** Begin **

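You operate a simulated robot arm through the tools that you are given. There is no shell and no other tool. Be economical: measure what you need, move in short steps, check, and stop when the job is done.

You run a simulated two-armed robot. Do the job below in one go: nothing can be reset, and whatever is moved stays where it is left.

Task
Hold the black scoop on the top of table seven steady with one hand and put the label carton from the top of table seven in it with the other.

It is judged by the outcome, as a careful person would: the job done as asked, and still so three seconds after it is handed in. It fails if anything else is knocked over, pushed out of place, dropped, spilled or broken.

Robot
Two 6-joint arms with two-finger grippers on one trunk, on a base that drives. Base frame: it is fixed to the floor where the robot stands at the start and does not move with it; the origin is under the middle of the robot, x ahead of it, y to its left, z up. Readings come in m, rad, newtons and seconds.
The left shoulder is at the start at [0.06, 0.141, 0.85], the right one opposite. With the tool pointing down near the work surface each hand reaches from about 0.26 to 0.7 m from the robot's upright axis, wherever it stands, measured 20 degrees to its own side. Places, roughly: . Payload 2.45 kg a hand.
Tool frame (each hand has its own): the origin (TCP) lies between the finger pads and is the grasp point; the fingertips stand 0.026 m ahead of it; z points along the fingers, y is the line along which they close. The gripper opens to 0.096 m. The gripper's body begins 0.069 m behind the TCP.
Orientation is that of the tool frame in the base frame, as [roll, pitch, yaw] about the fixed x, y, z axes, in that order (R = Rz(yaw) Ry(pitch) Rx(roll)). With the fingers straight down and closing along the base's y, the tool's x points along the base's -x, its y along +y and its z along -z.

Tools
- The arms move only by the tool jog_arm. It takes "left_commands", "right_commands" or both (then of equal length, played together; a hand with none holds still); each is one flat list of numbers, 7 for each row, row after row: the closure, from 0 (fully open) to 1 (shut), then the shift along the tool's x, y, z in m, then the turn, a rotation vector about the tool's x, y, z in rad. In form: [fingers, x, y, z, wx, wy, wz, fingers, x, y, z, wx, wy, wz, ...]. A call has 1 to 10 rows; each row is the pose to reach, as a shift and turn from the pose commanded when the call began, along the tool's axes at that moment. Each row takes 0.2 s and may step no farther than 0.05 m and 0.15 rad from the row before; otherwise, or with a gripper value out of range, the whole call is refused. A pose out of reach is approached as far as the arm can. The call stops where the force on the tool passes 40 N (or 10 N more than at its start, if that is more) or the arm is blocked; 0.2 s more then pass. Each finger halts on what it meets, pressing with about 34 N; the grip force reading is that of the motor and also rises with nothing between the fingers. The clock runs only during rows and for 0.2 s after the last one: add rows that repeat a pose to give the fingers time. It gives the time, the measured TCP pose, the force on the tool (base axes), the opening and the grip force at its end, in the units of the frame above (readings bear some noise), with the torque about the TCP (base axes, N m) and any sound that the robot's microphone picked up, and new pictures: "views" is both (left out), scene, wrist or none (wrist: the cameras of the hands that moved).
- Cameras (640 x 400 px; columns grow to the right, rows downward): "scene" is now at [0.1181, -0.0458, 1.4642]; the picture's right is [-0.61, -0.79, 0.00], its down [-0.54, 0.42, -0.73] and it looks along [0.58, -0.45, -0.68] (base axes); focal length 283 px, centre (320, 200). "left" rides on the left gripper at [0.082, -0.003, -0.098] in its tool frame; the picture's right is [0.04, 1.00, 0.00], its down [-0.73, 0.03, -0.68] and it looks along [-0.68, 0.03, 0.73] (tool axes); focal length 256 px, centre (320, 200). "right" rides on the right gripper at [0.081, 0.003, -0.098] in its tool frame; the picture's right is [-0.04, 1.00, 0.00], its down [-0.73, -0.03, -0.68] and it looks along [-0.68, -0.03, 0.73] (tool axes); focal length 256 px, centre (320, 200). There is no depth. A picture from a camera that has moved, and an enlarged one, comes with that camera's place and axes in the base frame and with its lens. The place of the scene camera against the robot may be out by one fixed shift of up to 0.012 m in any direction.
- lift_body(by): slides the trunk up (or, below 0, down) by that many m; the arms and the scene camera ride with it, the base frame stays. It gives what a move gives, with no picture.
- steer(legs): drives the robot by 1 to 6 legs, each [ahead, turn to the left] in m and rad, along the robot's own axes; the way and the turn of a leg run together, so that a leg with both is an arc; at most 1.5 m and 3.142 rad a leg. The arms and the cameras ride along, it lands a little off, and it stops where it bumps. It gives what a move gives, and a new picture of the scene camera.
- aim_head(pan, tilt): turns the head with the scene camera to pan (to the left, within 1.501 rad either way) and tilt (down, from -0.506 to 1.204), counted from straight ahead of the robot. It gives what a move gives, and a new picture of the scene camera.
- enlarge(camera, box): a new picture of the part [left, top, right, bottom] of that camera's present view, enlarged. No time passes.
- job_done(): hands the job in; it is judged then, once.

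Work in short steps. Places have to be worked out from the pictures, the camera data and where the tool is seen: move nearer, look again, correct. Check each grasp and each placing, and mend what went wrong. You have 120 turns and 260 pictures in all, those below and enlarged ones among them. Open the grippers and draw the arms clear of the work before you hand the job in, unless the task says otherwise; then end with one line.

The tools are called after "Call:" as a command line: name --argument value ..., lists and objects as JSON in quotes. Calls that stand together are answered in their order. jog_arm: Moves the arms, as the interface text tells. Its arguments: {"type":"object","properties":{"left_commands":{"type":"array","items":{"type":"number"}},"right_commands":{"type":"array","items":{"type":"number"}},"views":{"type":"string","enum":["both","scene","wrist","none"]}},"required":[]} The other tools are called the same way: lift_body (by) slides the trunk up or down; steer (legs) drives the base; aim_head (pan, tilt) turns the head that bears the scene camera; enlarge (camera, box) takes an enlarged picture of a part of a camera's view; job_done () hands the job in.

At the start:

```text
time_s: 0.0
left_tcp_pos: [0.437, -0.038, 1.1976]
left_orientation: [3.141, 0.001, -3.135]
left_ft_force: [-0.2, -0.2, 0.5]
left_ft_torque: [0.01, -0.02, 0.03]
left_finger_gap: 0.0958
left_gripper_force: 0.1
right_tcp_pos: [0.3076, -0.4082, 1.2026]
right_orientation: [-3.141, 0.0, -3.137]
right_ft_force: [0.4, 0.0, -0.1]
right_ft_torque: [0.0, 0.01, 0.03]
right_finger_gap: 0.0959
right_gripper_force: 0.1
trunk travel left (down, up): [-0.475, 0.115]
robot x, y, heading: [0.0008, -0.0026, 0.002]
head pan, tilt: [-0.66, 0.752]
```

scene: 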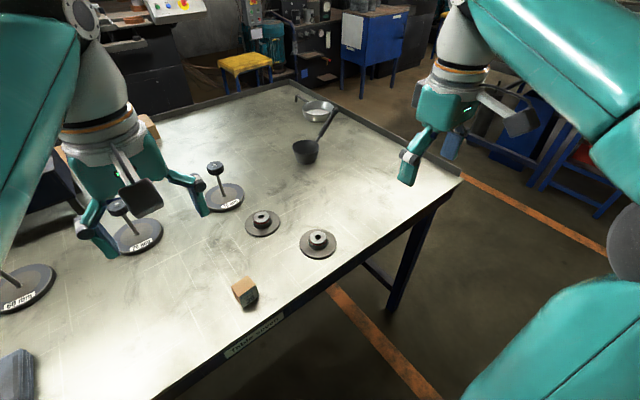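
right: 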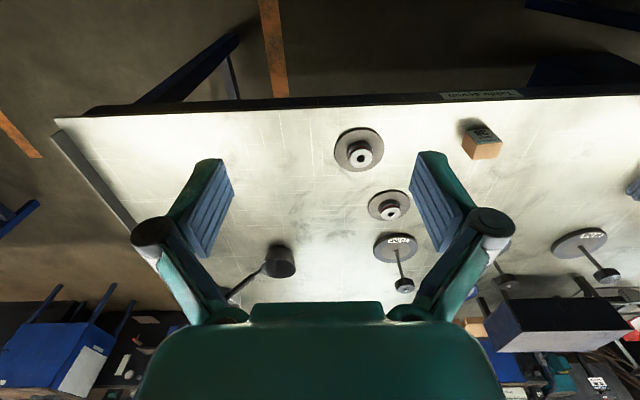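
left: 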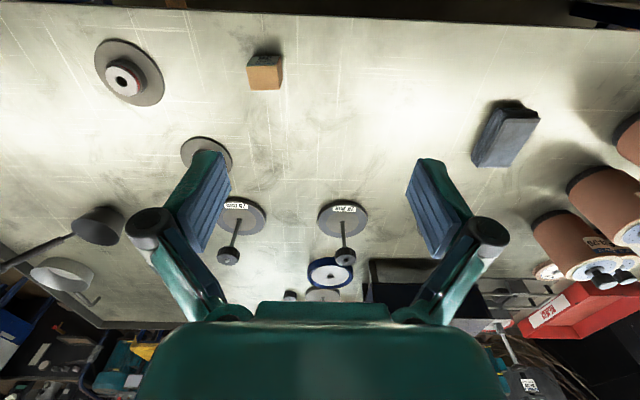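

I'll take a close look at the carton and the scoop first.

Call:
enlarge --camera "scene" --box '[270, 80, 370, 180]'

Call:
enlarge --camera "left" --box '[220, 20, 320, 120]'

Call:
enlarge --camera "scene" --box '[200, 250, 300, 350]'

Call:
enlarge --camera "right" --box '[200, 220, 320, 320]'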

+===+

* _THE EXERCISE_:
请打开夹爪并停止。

** End **

* _THE EXERCISE_:
Copy out every line of the data that includes the word "straight".

* _OUTPUT FOR THIS TASK_:
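Orientation is that of the tool frame in the base frame, as [roll, pitch, yaw] about the fixed x, y, z axes, in that order (R = Rz(yaw) Ry(pitch) Rx(roll)). With the fingers straight down and closing along the base's y, the tool's x points along the base's -x, its y along +y and its z along -z.
- aim_head(pan, tilt): turns the head with the scene camera to pan (to the left, within 1.501 rad either way) and tilt (down, from -0.506 to 1.204), counted from straight ahead of the robot. It gives what a move gives, and a new picture of the scene camera.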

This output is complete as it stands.